Борис Миронов - Страсти по революции: Нравы в российской историографии в век информации Страница 10
Борис Миронов - Страсти по революции: Нравы в российской историографии в век информации читать онлайн бесплатно
3. Новые и старые аргументы
Увеличение длины тела населения органично укладывается в эту новую систему фактов. Причем длина тела — самый точный и самый простой для расчетов показатель, сравнительно с другими индикаторами благосостояния населения и, может быть, поэтому даже более надежный при определении тенденции. Чтобы рассчитать реальную зарплату, нужны сведения о ценах большого числа товаров и номинальной зарплате. Чтобы рассчитать бремя налогов для крестьянства, необходимы большие и сложные расчеты дохода крестьянского хозяйства, как правило, скрывавшегося крестьянами. Расчет национального дохода требует сведений о всем народном хозяйстве и государственном бюджете.

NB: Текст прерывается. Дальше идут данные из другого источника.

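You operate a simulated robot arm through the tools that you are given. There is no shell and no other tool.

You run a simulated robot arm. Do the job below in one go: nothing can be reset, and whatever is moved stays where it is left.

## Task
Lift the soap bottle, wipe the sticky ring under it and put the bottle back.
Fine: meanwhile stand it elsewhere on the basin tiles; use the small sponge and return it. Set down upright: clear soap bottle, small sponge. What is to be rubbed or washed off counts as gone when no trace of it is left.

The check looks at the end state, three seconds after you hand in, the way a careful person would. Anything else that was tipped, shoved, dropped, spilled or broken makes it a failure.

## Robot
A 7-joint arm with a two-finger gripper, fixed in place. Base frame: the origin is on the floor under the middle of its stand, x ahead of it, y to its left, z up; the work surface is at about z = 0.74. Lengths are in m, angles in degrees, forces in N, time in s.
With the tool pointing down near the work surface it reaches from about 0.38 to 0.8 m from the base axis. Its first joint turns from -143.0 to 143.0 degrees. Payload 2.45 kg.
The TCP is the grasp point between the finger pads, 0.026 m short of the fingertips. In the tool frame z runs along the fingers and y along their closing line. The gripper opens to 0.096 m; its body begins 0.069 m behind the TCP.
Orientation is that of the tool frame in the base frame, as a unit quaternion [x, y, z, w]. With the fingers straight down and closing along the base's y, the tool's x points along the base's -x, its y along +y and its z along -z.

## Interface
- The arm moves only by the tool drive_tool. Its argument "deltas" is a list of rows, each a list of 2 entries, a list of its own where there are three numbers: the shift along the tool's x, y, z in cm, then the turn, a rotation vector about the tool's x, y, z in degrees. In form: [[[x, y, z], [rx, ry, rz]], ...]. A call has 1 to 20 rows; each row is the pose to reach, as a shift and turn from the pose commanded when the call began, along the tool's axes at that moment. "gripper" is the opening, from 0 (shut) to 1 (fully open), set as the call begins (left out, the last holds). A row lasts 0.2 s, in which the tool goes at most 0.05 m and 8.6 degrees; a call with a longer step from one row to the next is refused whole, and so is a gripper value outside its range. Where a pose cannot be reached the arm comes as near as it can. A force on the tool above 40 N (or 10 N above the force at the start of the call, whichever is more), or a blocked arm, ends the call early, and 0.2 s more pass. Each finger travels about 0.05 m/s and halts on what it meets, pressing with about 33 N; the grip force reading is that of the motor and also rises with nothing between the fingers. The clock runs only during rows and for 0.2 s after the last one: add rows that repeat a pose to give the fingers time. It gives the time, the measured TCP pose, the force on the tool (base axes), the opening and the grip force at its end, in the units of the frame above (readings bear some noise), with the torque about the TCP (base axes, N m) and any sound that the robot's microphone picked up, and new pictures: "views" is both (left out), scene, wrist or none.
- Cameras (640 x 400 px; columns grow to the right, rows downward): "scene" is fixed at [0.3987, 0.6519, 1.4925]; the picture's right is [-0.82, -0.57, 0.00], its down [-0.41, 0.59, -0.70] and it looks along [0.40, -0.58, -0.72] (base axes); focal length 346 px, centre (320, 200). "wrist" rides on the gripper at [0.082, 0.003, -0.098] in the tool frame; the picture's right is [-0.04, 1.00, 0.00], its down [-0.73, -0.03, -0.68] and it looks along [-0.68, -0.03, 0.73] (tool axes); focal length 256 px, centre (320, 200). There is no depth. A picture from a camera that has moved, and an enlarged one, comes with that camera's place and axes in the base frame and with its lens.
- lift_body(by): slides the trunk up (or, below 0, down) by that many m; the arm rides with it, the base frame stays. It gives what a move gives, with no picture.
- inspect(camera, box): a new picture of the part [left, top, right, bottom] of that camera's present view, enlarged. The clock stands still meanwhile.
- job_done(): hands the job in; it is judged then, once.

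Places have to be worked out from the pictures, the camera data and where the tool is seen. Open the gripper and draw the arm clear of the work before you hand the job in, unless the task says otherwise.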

Кто работал с ценами, налогами и национальным доходом, знает, с какими неимоверными трудностями приходится сталкиваться исследователю для получения искомых показателей. Недаром до сих пор в литературе имеется динамический ряд реальной зарплаты за длительный срок только по Петербургу. Расчет налогового бремени по-настоящему сделал А.Л. Вайнштейном лишь на 1912 г., и затем экстраполирован А.М. Анфимовым на 1901, 1904 и 1907 гг. Расчет национального дохода России имеется только за 1860-й и 1885–1913 гг., и этому П. Грегори посвятил целую монографию.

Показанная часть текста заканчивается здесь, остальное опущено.